Opinion

Venezuela... more to it than meets the eye

President Trump doesn’t want Venezuela’s oil, either for America, or its oil companies, but that would appease ‘big oil’ who have been smarting over Venezuela’s antics for the last 50 years

It was the Aragon’s King Ferdinand II and the Castilian Queen Isabella I of Spain who sought to unite the many realms existent in their country during the late 15th Century, either through great deeds, discoveries, wealth and religious fervour.
Their Conquistadors, Alonso Ojeda and Amerigo Vespucci in 1490, first saw the houses built on stilts in the Maracaibo basin on the Caribbean coast, named the region Venezuela, or ‘Little Venice', after the Italian canal city. Making landfall, Vespucci noticed the ‘sticky black substance’ called ‘mene’ by the natives, that stuck to their boots in the wilds of the Maracaibo but saw it only as pitch, for caulking vessels, and virtually worthless.
Fast forward to 1910, and the search for oil was global, fed by the second, fuel oil-powered, industrial revolution. President Juan Vincente Gomez signed over numerous leases and concessions to overseas interests from, among others, American General Asphalt and Royal Dutch Shell, who formed a joint venture, the Caribbean Petroleum Company. Then on April 15, 1914, the first significant find, at the Zumaque-1 well, was made, and within four years Venezuela was exporting its ‘black gold'.
By 1943, Venezuela was producing nearly 30 million barrels, and the industry had been nationalised, all concessions renegotiated to 50/50 splits with the government.

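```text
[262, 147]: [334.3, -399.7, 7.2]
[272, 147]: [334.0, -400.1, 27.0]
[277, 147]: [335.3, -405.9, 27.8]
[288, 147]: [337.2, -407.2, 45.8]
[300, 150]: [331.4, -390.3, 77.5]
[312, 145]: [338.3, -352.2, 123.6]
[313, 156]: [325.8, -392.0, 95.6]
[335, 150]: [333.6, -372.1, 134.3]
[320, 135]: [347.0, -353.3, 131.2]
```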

Within another decade however, the establishment of the Organization of Petroleum Exporting Countries (Opec), would change the global dynamic, and although Venezuela was now producing 400 million barrels a year, its oil had a high sulphur content at 3.4 per cent, and is regarded as ‘heavy', or ‘sour’ oil, while the newly discovered Middle Eastern product ‘sweet and light', at 1.4 per cent is far cheaper to produce, process and transport.
By the 1970s, Venezuela’s volatile politics, industry uncertainty and erratic ‘re-nationalisation’ had seen American investment by companies such as Chevron, Exxon and Conoco, fluctuate within the national entity of Petroleos de Venezuela (PDVSA, 1976), and the volatility of the sector caused Oil Minister Juan Perez Alfonso to warn that without political stability, industry investment and social responsibility, “oil will only bring us ruin'. The Venezuelan economy, though, plummeted under the Marxist influence of President Hugo Chavez, who failed to control the economy, corruption and crime, with poverty, rampant inflation, political and media suppression, and even electoral fraud, and under his successor, Nicolas Maduro, there has been no change as inflation is rampant at 59 per cent.
Then, on January 3, President Donald Trump signed off on ‘Operation Absolute Resolve', and the American military took into custody Maduro and his wife, Cilia Flores, now in an undisclosed location in the United States, on charges of narcoterrorism. This may not be legal, may or may not be about oil, or drugs, as it first appeared, but there is an even more likely scenario. It is almost certain that as China and America continue to ‘brawl’ over trade tariffs, patent violations and security, Venezuela has become the ‘meat in the sandwich'.
President Trump doesn’t want Venezuela’s oil, either for America, or its oil companies, but that would appease ‘big oil’ who have been smarting over Venezuela’s antics for the last 50 years. Instead, he wants to stop China getting it! Currently, China buys half of Venezuela’s oil production, and Trump wants to hit them where they would feel it as payback for China’s recent failure to complete a US Treasury purchase of silver.
Not having a ‘dog in the fight' offers an interesting view of how politics is conducted at the highest level, and we may cynically observe that nothing has changed since we were kids playing in the sandbox, has it? Hopefully, the Venezuelan people will benefit materially, as it’s an abomination that poverty exists in their lives despite living in a resource-rich country. There is unease that it is Maduro’s deputy, Delcy Rodriguez, who has assumed the presidency, and we must fervently hope she offers genuine change.
And just maybe... a few other despots and tyrants will sleep a little more uneasily now, and that couldn’t be a bad thing, could it?